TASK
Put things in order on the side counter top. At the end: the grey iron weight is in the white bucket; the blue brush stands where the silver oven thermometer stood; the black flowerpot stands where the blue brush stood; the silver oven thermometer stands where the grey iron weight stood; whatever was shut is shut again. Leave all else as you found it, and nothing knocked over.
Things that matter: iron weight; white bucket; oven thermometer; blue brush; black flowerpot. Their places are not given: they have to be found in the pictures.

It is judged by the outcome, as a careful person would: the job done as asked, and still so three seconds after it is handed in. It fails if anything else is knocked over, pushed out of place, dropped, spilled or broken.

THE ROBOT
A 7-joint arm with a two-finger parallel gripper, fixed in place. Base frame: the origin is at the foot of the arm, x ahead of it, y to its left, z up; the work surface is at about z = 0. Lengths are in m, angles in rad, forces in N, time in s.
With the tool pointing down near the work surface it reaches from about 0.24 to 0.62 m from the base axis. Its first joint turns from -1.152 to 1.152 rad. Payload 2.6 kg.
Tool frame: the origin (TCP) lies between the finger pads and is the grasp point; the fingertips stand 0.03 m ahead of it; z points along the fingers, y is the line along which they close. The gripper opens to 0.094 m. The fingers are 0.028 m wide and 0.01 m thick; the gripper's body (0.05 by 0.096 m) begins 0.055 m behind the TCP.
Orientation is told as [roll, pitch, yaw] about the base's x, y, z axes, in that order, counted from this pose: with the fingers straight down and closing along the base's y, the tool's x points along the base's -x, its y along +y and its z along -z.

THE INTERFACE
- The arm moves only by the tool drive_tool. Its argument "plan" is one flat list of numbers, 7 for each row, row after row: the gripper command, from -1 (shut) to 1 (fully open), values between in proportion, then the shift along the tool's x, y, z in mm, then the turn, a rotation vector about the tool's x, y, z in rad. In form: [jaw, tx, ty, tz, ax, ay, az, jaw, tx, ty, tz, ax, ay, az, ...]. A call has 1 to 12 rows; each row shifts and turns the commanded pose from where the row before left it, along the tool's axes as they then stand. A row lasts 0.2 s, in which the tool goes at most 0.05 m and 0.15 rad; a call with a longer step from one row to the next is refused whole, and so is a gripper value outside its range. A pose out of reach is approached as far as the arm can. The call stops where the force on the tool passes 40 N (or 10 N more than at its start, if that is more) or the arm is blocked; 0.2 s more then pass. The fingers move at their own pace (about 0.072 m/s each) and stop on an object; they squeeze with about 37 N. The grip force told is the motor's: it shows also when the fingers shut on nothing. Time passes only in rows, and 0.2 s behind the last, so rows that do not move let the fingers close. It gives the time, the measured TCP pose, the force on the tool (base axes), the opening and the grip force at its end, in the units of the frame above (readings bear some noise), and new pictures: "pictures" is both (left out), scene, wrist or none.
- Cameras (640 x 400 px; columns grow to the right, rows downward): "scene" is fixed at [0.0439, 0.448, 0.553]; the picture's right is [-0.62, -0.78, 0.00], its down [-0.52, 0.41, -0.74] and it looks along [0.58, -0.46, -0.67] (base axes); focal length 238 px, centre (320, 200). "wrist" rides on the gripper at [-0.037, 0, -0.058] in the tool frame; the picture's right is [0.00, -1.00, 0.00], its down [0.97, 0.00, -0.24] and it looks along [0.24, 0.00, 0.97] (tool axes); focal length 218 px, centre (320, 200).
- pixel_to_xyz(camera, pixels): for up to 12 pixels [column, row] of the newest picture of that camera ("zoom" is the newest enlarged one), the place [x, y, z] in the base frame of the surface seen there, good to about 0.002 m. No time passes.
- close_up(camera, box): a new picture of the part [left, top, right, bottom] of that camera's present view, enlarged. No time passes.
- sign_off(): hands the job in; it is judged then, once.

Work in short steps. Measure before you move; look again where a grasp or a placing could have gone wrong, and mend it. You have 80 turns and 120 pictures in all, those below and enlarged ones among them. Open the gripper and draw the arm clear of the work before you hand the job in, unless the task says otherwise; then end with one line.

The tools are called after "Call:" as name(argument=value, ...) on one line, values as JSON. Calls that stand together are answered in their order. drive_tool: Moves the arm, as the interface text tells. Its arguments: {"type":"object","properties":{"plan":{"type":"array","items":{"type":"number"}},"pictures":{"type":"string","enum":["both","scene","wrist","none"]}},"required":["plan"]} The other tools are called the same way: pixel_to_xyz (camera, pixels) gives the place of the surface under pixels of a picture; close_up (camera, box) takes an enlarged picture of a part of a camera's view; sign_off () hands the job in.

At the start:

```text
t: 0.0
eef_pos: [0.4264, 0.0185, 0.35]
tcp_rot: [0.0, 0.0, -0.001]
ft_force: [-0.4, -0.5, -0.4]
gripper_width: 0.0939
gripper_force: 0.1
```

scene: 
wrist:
- - - - -
Reproduce all of the material above word for word.

TASK RESPONSE
TASK
Put things in order on the side counter top. At the end: the grey iron weight is in the white bucket; the blue brush stands where the silver oven thermometer stood; the black flowerpot stands where the blue brush stood; the silver oven thermometer stands where the grey iron weight stood; whatever was shut is shut again. Leave all else as you found it, and nothing knocked over.
Things that matter: iron weight; white bucket; oven thermometer; blue brush; black flowerpot. Their places are not given: they have to be found in the pictures.

It is judged by the outcome, as a careful person would: the job done as asked, and still so three seconds after it is handed in. It fails if anything else is knocked over, pushed out of place, dropped, spilled or broken.

THE ROBOT
A 7-joint arm with a two-finger parallel gripper, fixed in place. Base frame: the origin is at the foot of the arm, x ahead of it, y to its left, z up; the work surface is at about z = 0. Lengths are in m, angles in rad, forces in N, time in s.
With the tool pointing down near the work surface it reaches from about 0.24 to 0.62 m from the base axis. Its first joint turns from -1.152 to 1.152 rad. Payload 2.6 kg.
Tool frame: the origin (TCP) lies between the finger pads and is the grasp point; the fingertips stand 0.03 m ahead of it; z points along the fingers, y is the line along which they close. The gripper opens to 0.094 m. The fingers are 0.028 m wide and 0.01 m thick; the gripper's body (0.05 by 0.096 m) begins 0.055 m behind the TCP.
Orientation is told as [roll, pitch, yaw] about the base's x, y, z axes, in that order, counted from this pose: with the fingers straight down and closing along the base's y, the tool's x points along the base's -x, its y along +y and its z along -z.

THE INTERFACE
- The arm moves only by the tool drive_tool. Its argument "plan" is one flat list of numbers, 7 for each row, row after row: the gripper command, from -1 (shut) to 1 (fully open), values between in proportion, then the shift along the tool's x, y, z in mm, then the turn, a rotation vector about the tool's x, y, z in rad. In form: [jaw, tx, ty, tz, ax, ay, az, jaw, tx, ty, tz, ax, ay, az, ...]. A call has 1 to 12 rows; each row shifts and turns the commanded pose from where the row before left it, along the tool's axes as they then stand. A row lasts 0.2 s, in which the tool goes at most 0.05 m and 0.15 rad; a call with a longer step from one row to the next is refused whole, and so is a gripper value outside its range. A pose out of reach is approached as far as the arm can. The call stops where the force on the tool passes 40 N (or 10 N more than at its start, if that is more) or the arm is blocked; 0.2 s more then pass. The fingers move at their own pace (about 0.072 m/s each) and stop on an object; they squeeze with about 37 N. The grip force told is the motor's: it shows also when the fingers shut on nothing. Time passes only in rows, and 0.2 s behind the last, so rows that do not move let the fingers close. It gives the time, the measured TCP pose, the force on the tool (base axes), the opening and the grip force at its end, in the units of the frame above (readings bear some noise), and new pictures: "pictures" is both (left out), scene, wrist or none.
- Cameras (640 x 400 px; columns grow to the right, rows downward): "scene" is fixed at [0.0439, 0.448, 0.553]; the picture's right is [-0.62, -0.78, 0.00], its down [-0.52, 0.41, -0.74] and it looks along [0.58, -0.46, -0.67] (base axes); focal length 238 px, centre (320, 200). "wrist" rides on the gripper at [-0.037, 0, -0.058] in the tool frame; the picture's right is [0.00, -1.00, 0.00], its down [0.97, 0.00, -0.24] and it looks along [0.24, 0.00, 0.97] (tool axes); focal length 218 px, centre (320, 200).
- pixel_to_xyz(camera, pixels): for up to 12 pixels [column, row] of the newest picture of that camera ("zoom" is the newest enlarged one), the place [x, y, z] in the base frame of the surface seen there, good to about 0.002 m. No time passes.
- close_up(camera, box): a new picture of the part [left, top, right, bottom] of that camera's present view, enlarged. No time passes.
- sign_off(): hands the job in; it is judged then, once.

Work in short steps. Measure before you move; look again where a grasp or a placing could have gone wrong, and mend it. You have 80 turns and 120 pictures in all, those below and enlarged ones among them. Open the gripper and draw the arm clear of the work before you hand the job in, unless the task says otherwise; then end with one line.

The tools are called after "Call:" as name(argument=value, ...) on one line, values as JSON. Calls that stand together are answered in their order. drive_tool: Moves the arm, as the interface text tells. Its arguments: {"type":"object","properties":{"plan":{"type":"array","items":{"type":"number"}},"pictures":{"type":"string","enum":["both","scene","wrist","none"]}},"required":["plan"]} The other tools are called the same way: pixel_to_xyz (camera, pixels) gives the place of the surface under pixels of a picture; close_up (camera, box) takes an enlarged picture of a part of a camera's view; sign_off () hands the job in.

At the start:

```text
t: 0.0
eef_pos: [0.4264, 0.0185, 0.35]
tcp_rot: [0.0, 0.0, -0.001]
ft_force: [-0.4, -0.5, -0.4]
gripper_width: 0.0939
gripper_force: 0.1
```

scene: 
wrist:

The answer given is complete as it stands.